Activation of immune T cells leads to behavioral changes
Scientists from the RIKEN Center for Integrative Medical Sciences in Japan and collaborators have found that T cells—immune cells that help to protect the body from infections and cancer—change the body's metabolism when they are activated, and that this activation actually leads to changes in behavior.
It is currently known that individual T cells change their metabolism to meet their energy needs after being activated, but the systemic metabolic effect of sustained activation of the immune system has remained unexplored. To understand the systemic effects, the group looked at T cell activation in mice designed to lack a surface receptor called PD-1, which is necessary for inhibiting the activity of T cells. T cells remain activated in mice without the receptor, similar to those in the immune systems of people with certain types of autoimmune disease. In these mice, they found that amino acids—molecules that are used to build proteins—were depleted in the blood, and that they were increased in the T cells themselves, implicating the T cells in the change.
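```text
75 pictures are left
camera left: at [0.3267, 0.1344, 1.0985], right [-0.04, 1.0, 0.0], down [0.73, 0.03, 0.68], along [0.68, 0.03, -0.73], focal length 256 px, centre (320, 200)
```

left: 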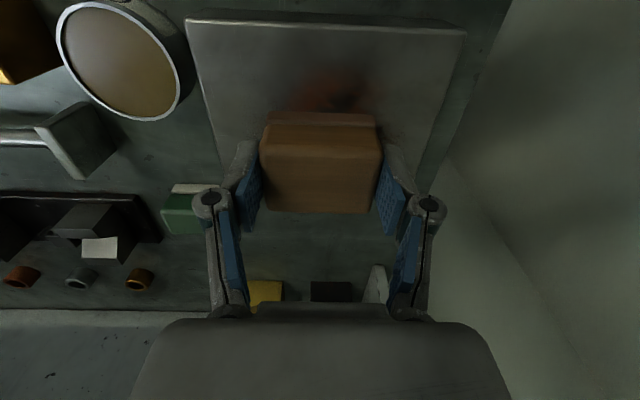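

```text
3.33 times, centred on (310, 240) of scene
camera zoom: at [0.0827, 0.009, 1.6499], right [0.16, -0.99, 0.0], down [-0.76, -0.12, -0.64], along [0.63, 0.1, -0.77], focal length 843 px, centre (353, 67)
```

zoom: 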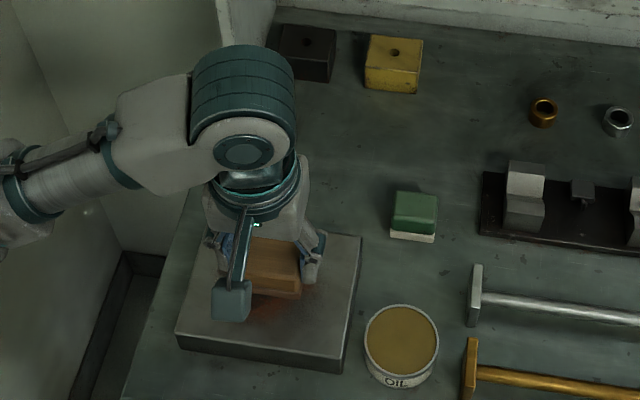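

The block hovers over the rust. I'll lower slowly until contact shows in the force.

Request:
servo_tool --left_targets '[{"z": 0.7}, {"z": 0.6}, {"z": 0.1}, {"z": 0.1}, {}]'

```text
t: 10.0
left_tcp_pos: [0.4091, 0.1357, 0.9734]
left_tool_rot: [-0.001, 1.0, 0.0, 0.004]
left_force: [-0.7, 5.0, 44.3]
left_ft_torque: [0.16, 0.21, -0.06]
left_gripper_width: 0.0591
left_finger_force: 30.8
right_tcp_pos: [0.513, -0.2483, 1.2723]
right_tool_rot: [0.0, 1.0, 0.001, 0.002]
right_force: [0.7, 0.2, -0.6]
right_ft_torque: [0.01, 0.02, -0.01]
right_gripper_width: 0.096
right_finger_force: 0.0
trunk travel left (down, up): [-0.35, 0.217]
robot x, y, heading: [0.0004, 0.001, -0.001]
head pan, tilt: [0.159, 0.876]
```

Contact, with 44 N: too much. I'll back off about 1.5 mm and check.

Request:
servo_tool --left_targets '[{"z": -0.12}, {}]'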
The team tracked and imaged amino acids in many organs, and found that the depletion of amino acids from the blood was taking place due to the accumulation of amino acids in activated T cells in the lymph nodes, showing that strong or long lasting immune responses can cause metabolic changes elsewhere in the body.
The remaining question was whether this depletion of amino acids was actually having any systemic effect. By analyzing the biochemistry of the brain, they found that the systemic decrease in the amino acids tryptophan and tyrosine in blood led to lower amounts available in the brain, limiting production of the neurotransmitters serotonin and dopamine. These neurotransmitters affect emotions, motivation and fear—for example, serotonin is often a target of drugs that combat depression. The researchers found that their depletion in mice without PD-1 resulted in behavioral changes dominated by anxiety and exacerbated fear responses, which could be remedied by providing a diet rich in an essential amino acid.
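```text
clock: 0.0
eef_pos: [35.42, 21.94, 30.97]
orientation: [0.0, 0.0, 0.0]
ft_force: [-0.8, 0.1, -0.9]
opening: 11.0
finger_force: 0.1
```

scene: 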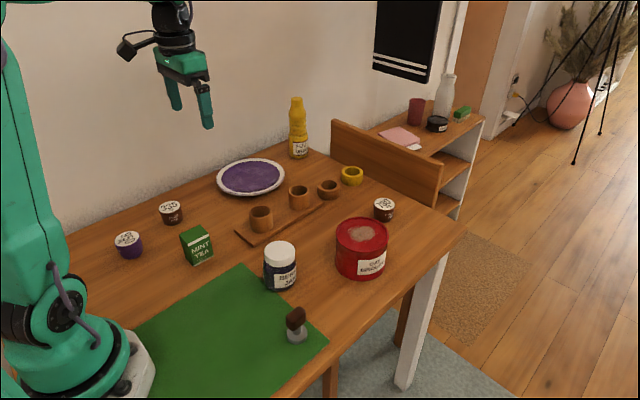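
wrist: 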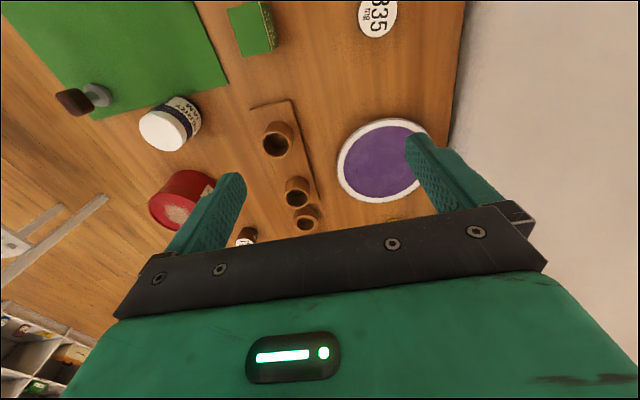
This research, which was published in Nature Immunology, required teamwork and collaboration to link diverse fields of biology: immunology, neuroscience and behavior, using cutting edge metabolite measurements and imaging methods. "Together these data indicate that excessive activation of T cells causes a systemic metabolomic shift with consequences that extend beyond the immune system" says Michio Miyajima, one of the four first co-authors of this study.
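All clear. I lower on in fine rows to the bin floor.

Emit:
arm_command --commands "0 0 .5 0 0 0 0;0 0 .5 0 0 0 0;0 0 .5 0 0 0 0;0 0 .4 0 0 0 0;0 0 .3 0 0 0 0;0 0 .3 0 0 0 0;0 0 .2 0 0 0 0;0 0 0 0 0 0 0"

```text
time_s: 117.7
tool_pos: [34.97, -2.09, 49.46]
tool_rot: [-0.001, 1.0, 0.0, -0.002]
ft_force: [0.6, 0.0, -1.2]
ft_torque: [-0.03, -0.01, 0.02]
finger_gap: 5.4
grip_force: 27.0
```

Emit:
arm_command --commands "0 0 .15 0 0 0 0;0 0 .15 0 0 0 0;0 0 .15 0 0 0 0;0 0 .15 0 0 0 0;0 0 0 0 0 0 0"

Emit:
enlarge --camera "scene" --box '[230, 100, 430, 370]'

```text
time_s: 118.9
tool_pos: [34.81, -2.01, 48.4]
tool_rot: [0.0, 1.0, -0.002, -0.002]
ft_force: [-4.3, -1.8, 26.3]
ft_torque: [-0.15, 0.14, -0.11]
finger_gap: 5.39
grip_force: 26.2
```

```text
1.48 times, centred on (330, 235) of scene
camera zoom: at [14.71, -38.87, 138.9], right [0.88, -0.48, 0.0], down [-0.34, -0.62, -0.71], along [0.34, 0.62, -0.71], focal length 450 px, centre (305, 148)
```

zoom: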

According to Sidonia Fagarasan, the leader of the group, "We were fascinated to see that this happens-as it revealed the power of the immune system to influence many aspects of the body's physiology besides infection and immunity. It will be interesting in the future to investigate whether the trigger of fear and anxiety by T cell activation is merely a side effect of the process, or whether there is an evolutionary benefit of this adaptation. We would also like to further investigate these changes, as the blockade of PD-1 is being investigated as an anti-cancer therapy, and it is important to understand if this could have behavioral changes such as increases in anxiety."